>> begin

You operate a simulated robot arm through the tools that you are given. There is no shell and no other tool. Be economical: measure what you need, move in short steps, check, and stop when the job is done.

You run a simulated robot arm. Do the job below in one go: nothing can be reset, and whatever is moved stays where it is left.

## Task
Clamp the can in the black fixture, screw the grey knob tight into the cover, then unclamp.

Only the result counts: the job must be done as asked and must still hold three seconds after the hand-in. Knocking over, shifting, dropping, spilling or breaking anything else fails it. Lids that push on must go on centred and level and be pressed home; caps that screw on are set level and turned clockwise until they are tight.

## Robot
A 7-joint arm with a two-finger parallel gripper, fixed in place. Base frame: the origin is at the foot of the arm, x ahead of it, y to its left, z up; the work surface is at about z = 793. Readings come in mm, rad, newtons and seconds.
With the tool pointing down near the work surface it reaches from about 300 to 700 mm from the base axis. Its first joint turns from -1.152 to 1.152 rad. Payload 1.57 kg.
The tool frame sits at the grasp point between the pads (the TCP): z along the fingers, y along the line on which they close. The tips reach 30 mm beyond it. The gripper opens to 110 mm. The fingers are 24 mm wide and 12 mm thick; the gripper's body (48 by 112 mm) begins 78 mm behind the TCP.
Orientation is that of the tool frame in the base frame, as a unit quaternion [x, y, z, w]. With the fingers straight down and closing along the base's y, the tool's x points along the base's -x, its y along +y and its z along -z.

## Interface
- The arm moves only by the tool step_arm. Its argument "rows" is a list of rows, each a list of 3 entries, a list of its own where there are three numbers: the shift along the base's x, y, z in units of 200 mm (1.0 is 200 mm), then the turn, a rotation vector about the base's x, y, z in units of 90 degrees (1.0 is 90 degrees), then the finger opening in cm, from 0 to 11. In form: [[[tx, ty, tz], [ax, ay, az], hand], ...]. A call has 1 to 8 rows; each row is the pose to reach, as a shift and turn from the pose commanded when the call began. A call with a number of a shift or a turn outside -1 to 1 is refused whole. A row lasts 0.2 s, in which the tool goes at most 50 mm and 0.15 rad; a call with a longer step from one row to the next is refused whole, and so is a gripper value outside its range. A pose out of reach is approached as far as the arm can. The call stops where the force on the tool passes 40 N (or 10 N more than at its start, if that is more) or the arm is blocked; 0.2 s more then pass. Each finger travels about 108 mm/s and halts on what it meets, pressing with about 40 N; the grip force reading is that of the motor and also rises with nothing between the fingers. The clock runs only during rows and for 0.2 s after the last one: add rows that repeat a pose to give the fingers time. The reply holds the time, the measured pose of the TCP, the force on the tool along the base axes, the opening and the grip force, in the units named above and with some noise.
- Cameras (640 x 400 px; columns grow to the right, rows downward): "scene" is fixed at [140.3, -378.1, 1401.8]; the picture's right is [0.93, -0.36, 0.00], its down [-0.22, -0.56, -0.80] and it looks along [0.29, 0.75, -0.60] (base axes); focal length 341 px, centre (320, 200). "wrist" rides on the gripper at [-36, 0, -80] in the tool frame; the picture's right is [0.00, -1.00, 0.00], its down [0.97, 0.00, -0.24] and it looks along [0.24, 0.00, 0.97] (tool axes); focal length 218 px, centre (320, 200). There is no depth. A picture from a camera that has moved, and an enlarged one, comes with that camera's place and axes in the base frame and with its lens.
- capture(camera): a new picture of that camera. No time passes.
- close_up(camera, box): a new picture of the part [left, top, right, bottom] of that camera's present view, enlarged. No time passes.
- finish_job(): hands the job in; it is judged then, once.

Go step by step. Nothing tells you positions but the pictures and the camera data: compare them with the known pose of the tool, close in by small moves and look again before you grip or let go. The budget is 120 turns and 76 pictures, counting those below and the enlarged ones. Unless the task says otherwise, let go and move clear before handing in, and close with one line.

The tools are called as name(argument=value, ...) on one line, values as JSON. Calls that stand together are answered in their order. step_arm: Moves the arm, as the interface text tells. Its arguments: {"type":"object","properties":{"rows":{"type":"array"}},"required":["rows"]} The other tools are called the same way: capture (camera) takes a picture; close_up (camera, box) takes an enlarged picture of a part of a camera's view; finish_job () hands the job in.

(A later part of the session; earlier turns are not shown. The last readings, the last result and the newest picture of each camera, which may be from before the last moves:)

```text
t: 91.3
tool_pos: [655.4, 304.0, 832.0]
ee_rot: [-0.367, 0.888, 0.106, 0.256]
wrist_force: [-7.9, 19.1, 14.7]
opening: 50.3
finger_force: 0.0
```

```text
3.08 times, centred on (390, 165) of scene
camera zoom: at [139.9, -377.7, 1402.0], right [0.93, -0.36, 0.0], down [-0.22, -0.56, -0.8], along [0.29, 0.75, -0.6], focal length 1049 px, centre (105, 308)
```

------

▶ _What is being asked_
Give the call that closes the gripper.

>> end

▶ _What is being asked_
Exactly repeat the lines from the line with "You run a simulated" to the line with "Clamp the can", including both, and output nothing else. Give them as a numbered list, with blank lines left out.

▶ _In response_
1. You run a simulated robot arm. Do the job below in one go: nothing can be reset, and whatever is moved stays where it is left.
2. ## Task
3. Clamp the can in the black fixture, screw the grey knob tight into the cover, then unclamp.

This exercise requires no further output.